Don’t talk unnecessarily or make any jokes such as “mail order bribe” or paying money for a bride or anything like that.

If there are any questions about the validity of your marriage, the consular officer may send the file back to the U.S. for investigation.

Passport, Immigrant Visa and Documents Delivery

All the documents related to the immigrant visa and the petition are put in a sealed (U.S. Consulate seal) regular envelope with the left corner cut. So you can see a 1-inch right angle triangle of each document from this window. It is called a “Visa Packet”. You get back your original documents such as birth certificate, marriage certificates etc.

The actual method for getting your documents back may vary based on the U.S. Embassy/Consulate where you are interviewed.

Immigrant Visa and Validity

The immigrant visa looks just like any other non-immigrant visa but it explicitly states that it is an immigrant visa.
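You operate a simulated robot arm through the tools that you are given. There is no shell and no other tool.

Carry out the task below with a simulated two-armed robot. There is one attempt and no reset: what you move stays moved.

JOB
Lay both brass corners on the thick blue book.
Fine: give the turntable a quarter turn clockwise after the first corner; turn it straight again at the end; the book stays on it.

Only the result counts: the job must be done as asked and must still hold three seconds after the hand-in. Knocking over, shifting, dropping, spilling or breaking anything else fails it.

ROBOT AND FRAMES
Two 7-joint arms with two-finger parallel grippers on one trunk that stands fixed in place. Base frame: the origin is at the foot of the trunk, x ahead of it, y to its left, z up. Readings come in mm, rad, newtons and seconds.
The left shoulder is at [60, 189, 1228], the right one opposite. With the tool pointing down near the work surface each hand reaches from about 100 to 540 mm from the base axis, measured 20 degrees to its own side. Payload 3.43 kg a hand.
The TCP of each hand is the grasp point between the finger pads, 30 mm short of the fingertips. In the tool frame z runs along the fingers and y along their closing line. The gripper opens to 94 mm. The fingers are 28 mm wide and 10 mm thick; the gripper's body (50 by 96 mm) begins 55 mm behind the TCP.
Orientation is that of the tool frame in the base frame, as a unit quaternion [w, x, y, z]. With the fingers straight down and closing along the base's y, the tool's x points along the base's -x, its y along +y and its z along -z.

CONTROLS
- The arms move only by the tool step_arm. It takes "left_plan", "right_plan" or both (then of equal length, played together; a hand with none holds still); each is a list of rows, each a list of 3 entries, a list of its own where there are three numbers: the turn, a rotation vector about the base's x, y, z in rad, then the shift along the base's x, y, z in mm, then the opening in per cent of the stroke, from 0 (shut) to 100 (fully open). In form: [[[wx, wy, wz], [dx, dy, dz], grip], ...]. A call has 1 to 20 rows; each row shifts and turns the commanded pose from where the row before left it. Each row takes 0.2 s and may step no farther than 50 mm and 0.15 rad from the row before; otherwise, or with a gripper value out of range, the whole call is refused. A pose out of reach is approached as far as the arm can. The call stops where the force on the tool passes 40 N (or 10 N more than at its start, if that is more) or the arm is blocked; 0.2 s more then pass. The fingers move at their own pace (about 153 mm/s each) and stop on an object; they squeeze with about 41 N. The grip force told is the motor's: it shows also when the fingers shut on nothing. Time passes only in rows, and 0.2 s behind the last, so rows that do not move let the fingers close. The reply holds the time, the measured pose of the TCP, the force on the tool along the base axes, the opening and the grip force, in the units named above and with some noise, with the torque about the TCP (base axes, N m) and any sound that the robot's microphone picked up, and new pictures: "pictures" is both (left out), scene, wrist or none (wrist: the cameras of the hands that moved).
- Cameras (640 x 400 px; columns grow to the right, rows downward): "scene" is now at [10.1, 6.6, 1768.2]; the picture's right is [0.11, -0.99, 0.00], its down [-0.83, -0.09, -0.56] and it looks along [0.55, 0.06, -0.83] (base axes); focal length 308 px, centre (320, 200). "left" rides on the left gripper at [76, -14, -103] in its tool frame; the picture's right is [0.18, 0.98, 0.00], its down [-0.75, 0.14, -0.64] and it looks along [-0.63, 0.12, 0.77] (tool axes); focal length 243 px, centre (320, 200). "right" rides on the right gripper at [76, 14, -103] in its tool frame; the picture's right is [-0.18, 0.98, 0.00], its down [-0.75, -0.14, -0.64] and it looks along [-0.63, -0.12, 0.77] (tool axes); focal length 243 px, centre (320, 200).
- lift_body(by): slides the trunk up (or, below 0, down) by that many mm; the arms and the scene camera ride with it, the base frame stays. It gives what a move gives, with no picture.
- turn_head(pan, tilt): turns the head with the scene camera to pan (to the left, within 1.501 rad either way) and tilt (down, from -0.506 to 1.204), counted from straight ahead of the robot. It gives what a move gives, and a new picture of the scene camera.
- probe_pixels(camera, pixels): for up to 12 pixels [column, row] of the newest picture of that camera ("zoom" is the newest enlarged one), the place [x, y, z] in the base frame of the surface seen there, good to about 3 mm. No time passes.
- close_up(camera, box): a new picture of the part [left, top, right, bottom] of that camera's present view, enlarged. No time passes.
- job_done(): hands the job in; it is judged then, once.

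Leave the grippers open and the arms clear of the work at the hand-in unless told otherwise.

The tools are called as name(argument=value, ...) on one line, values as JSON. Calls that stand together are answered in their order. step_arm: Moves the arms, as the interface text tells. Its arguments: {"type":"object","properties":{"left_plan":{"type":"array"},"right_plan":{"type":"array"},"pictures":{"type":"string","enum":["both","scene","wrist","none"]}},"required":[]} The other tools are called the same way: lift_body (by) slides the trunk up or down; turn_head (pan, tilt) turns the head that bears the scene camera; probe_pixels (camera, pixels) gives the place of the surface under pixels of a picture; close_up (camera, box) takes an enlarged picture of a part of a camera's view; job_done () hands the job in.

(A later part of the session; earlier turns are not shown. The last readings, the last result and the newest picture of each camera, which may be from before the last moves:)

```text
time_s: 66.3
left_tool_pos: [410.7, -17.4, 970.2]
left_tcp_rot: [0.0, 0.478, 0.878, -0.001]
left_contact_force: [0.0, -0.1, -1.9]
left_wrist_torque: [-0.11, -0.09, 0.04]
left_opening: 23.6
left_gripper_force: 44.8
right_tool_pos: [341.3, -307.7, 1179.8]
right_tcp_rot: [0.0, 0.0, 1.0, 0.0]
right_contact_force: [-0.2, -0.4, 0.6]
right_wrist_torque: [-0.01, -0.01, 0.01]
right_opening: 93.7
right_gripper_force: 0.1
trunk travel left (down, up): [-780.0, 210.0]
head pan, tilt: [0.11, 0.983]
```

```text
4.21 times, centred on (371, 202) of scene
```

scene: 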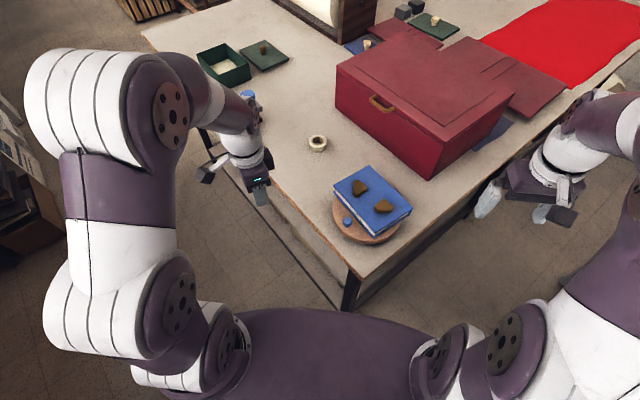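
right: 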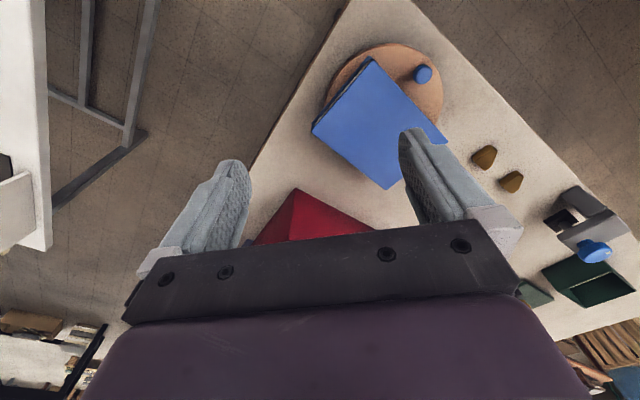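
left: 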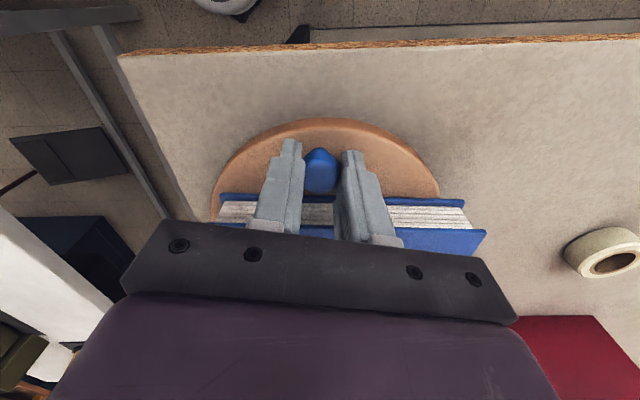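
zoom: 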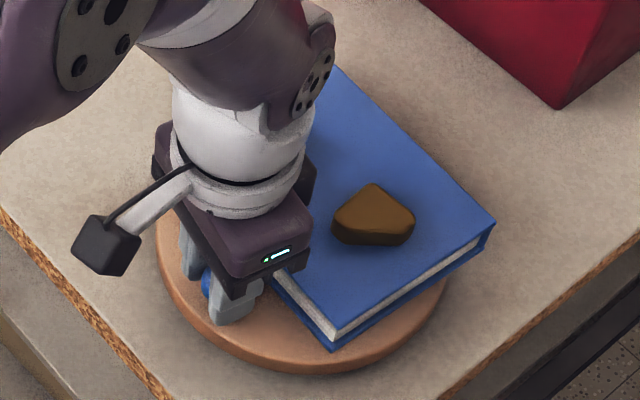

In other words, an immigrant visa is affixed in your passport. Check your visa carefully. Check date of birth, parent’s name, case number and marital status carefully. If you find any error in the immigrant visa, you must return to the U.S. Embassy/Consulate that issued your visa and submit your passport and the visa packet along with a covering letter that mentions the kind of error on the visa. Be prepared to show the proof of why some information is wrong.
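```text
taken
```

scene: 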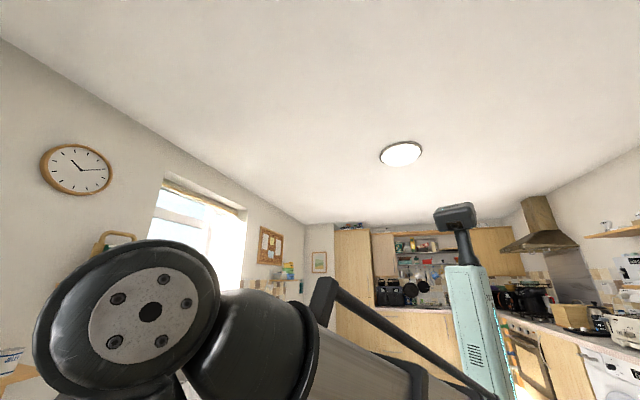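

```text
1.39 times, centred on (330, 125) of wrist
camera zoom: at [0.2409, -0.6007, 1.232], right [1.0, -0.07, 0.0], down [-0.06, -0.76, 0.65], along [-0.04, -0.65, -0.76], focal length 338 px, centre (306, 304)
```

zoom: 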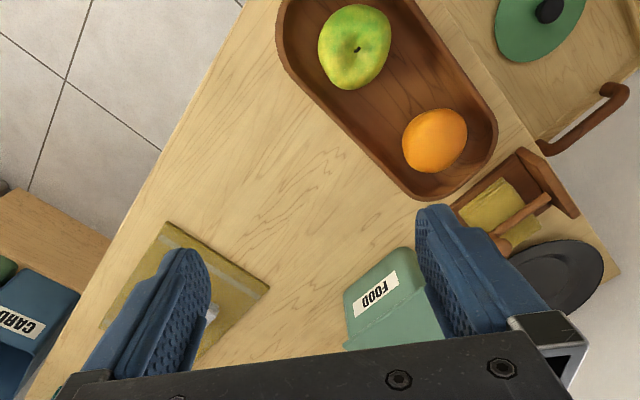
The envelopes are sealed and stamped, you are advised NOT to open them at any cost. You must hand-carry the sealed envelope (called visa packet), UNOPENED, to the U.S. and submit it to an immigration officer at the U.S. port of entry. If the sealed envelope (visa packet) is opened prior to arrival in the U.S., you will have to pay the fee again and a new sealed envelope will be provided to the applicant.

Immigrant visas are valid for 6 months from date of issuance. Applicants may immigrate to the U.S. or as soon as it is convenient for them, maximum within 6 months. A visa may not be transferred from one person to another, or used by any person other than the one to whom issued.